Each semester, Lead@3 features three speakers who deliver individual talks focused on women’s leadership in higher education and beyond. This spring’s speakers — Sheila J. Davis, assistant to the president; Michelle Elliott, director of the Archway Partnership; and Cara Winston Simmons, director of the Office for Student Success and Achievement — recounted their leadership journeys and the lessons that have shaped their approaches.

During her Feb. 25 talk, Simmons admitted she didn’t confidently call herself a leader until much later in life, even though she had been leading through various jobs and volunteer roles for years. Part of her hesitation came from not seeing herself reflected in leaders around her. She said participating in the Women’s Staff Leadership Institute at UGA in 2017 helped her clearly recognize herself as a leader.

“It helped me see myself as a leader not because I became someone new, but because I finally had language and confidence for who I already was,” she said.

Simmons also said that while there is always room to grow and evolve, your “core self” is the foundation for effective leadership. She described how leading from who you are instead of leading as someone else creates authentic, rather than performative, leadership.

Elliott, who spoke March 10 with Archway Partnership operations coordinators Angel Jackson and Sharon Liggett, named three core values that she and her team developed on a retreat in 2021: teamwork, flexibility and trust.

“I have them on a sticky note on my desk. It’s the first thing I look at every day when I come to work,” Elliott said. “We are operating on trust, teamwork and flexibility every day.”

Elliott likened core values to muscles that a person knows need exercising even when they don’t feel like it. She credits the core values that she and her team developed with grounding them in their work. 

“When we hire a new team member, we take it very seriously. We want someone on our team who lives these values, and I think we are very productive and high-focused because of this,” she said.

In her April 22 talk, Davis, who has worked at UGA for 33 years, shared three key leadership lessons that she has learned over her career: leadership is not about a title but rather how you show up; leadership is about being an example for others; and leadership isn’t something that you achieve once, but something you choose every day.

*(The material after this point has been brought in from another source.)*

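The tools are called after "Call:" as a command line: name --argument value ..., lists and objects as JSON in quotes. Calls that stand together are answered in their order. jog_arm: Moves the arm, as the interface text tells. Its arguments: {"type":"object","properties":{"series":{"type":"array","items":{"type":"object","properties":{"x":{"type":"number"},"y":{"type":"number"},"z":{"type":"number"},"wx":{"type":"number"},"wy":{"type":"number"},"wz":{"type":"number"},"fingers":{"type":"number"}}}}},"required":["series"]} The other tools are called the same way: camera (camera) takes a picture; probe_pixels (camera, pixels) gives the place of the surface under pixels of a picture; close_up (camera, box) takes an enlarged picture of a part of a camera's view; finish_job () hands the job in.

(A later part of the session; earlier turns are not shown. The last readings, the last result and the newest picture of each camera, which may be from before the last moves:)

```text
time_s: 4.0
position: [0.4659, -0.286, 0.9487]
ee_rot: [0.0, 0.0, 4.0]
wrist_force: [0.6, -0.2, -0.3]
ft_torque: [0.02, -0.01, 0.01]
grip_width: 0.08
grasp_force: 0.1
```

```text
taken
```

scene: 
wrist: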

“Some of the most important leadership happens long before a title ever comes,” Davis said. “It shows up in how you support others, in the way you take initiative and how you build trust.”

Davis also emphasized that leadership becomes apparent in how a person handle mistakes. She shared a time when she accidentally omitted important names from an event invitation list and faced a choice to either minimize, deflect or own her mistake. She addressed the issue quickly, corrected it and developed processes to ensure it didn’t happen again.

“Leadership really shows up in how you respond when things don’t go perfectly. Making a mistake doesn’t define you, but how you respond to it does,” Davis said.